WORK TO BE COMPLETED: Out of all the lines below, count those with the word "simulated". Give the number only.

DATA BLOCK:
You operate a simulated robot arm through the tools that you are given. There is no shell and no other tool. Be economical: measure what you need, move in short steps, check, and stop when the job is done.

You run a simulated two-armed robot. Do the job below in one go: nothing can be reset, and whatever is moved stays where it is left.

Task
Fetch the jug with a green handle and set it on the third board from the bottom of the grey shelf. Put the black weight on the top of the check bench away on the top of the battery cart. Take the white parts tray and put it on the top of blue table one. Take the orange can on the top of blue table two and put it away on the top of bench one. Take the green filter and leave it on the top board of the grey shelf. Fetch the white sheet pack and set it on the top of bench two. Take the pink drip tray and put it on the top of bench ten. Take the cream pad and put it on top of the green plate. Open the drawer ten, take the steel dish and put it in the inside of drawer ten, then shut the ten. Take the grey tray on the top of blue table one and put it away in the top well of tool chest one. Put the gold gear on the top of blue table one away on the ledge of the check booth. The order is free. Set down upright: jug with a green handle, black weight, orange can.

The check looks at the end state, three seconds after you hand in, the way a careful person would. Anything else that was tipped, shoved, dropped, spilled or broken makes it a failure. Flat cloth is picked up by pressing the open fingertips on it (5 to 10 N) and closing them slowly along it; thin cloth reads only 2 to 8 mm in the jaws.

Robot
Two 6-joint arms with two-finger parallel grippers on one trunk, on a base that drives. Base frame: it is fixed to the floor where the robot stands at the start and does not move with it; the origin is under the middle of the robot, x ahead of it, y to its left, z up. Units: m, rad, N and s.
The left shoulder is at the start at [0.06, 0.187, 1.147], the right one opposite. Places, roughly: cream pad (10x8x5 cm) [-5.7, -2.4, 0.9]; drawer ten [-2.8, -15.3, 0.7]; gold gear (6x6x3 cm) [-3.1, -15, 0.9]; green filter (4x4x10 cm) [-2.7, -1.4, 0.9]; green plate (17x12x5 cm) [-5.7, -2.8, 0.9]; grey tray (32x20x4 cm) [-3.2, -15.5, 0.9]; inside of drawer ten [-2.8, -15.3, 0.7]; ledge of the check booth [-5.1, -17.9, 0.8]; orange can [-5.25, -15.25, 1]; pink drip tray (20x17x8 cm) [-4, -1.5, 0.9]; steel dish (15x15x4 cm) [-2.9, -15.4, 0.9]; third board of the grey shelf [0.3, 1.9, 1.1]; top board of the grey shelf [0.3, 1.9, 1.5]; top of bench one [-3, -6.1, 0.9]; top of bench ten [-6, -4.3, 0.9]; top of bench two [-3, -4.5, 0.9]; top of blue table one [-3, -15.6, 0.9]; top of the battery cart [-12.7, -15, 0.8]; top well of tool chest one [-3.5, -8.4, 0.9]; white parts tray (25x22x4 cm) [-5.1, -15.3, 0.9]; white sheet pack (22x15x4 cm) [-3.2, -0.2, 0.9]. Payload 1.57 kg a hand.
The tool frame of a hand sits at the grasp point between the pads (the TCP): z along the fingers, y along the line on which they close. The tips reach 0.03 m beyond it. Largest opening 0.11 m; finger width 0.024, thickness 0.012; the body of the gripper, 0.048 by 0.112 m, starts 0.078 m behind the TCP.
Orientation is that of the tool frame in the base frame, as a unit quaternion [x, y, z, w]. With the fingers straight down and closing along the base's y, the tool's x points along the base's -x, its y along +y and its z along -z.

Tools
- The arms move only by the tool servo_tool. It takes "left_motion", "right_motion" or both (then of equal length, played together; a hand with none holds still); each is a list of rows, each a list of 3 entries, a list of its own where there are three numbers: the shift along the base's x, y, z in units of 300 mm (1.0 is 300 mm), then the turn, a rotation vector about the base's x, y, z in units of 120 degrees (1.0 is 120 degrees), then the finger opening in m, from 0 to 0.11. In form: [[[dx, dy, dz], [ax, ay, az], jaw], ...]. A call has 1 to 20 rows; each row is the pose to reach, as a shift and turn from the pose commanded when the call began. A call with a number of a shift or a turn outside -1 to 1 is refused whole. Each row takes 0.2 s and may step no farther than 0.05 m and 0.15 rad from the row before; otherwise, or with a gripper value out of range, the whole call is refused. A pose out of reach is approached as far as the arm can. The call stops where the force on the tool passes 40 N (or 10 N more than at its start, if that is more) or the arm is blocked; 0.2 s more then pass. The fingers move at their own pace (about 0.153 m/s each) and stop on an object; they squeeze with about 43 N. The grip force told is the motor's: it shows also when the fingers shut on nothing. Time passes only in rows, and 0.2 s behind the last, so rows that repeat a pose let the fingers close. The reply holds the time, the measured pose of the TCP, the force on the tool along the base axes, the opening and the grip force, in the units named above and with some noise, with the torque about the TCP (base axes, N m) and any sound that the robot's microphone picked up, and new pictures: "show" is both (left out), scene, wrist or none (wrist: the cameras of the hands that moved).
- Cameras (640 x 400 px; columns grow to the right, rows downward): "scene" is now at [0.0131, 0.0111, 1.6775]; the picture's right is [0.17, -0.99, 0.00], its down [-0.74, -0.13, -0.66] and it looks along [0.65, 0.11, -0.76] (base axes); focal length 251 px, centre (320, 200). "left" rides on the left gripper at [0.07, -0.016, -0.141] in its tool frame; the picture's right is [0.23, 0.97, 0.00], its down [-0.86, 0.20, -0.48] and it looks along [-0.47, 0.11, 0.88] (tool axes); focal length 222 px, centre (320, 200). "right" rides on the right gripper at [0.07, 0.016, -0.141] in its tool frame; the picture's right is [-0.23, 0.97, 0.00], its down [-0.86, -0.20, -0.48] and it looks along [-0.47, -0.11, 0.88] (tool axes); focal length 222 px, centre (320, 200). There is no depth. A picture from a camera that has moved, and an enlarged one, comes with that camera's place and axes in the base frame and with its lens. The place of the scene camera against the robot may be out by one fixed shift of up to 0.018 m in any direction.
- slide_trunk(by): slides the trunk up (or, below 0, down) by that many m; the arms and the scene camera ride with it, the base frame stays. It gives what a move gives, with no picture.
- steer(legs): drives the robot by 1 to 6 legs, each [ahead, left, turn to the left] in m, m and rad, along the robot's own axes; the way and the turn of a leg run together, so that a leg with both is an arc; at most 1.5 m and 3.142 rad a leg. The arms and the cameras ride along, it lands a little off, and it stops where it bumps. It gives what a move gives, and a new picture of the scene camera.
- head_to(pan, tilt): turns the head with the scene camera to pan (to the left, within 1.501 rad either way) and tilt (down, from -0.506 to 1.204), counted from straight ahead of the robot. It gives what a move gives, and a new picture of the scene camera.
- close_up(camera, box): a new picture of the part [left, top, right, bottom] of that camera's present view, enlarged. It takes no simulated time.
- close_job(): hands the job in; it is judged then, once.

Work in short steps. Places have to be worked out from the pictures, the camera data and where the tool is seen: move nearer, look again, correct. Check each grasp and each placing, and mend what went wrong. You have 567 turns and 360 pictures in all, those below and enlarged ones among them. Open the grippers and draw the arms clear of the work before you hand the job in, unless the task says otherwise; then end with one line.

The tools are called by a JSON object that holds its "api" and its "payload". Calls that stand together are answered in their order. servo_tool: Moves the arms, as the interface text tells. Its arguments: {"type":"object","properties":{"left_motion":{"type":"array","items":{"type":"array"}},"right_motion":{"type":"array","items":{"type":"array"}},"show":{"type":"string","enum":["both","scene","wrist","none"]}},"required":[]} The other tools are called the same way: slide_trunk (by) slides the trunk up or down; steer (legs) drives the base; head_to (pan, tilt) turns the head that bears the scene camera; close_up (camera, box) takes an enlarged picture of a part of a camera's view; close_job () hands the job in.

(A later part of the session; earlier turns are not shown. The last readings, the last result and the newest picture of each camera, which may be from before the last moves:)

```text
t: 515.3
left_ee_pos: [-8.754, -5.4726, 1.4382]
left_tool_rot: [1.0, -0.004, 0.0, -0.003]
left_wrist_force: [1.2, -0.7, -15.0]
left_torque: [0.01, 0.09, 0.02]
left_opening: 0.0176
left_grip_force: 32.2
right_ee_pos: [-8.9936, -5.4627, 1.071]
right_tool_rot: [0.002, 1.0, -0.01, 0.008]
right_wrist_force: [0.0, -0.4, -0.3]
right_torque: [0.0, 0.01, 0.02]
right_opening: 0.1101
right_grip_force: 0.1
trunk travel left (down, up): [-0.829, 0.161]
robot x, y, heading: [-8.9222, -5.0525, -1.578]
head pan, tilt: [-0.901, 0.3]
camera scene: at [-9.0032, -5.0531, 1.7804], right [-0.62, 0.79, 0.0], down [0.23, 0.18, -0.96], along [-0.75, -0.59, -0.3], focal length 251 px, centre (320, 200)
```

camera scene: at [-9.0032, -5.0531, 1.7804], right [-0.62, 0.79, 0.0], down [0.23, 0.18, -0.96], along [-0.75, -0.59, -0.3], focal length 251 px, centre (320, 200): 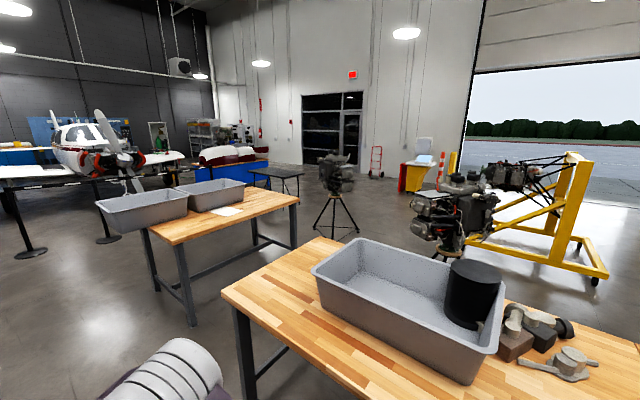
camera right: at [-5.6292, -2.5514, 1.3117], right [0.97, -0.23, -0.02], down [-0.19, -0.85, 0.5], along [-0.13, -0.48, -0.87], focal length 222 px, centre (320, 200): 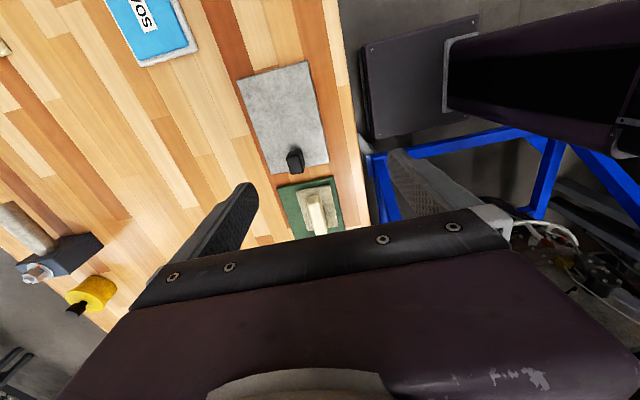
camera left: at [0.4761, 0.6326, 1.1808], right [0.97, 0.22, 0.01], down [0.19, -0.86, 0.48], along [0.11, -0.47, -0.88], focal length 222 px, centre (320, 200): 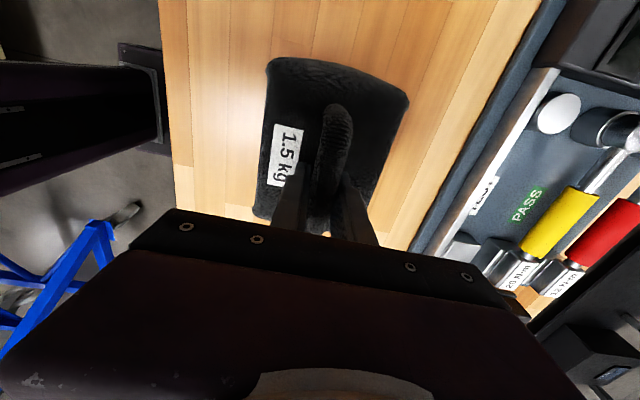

WRITTEN ANSWER: 3